#### Given information:
☆ ☆ ☆ ☆ ☆

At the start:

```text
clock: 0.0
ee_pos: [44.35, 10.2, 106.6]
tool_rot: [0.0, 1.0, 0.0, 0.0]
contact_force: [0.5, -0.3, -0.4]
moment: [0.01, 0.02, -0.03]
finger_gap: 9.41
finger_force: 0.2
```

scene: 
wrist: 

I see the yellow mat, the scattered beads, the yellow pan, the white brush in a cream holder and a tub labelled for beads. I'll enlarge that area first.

☆ ☆ ☆ ☆ ☆

#### Written exercise:
Repeat the data in its entirety, character for character. Give them as a JSON list of strings, one for each line, with blank lines left out.

#### Solution for this exercise:
[
  "At the start:",
  "```text",
  "clock: 0.0",
  "ee_pos: [44.35, 10.2, 106.6]",
  "tool_rot: [0.0, 1.0, 0.0, 0.0]",
  "contact_force: [0.5, -0.3, -0.4]",
  "moment: [0.01, 0.02, -0.03]",
  "finger_gap: 9.41",
  "finger_force: 0.2",
  "```",
  "scene: ",
  "wrist: ",
  "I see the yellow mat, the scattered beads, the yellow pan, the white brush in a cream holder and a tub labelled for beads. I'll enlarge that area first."
]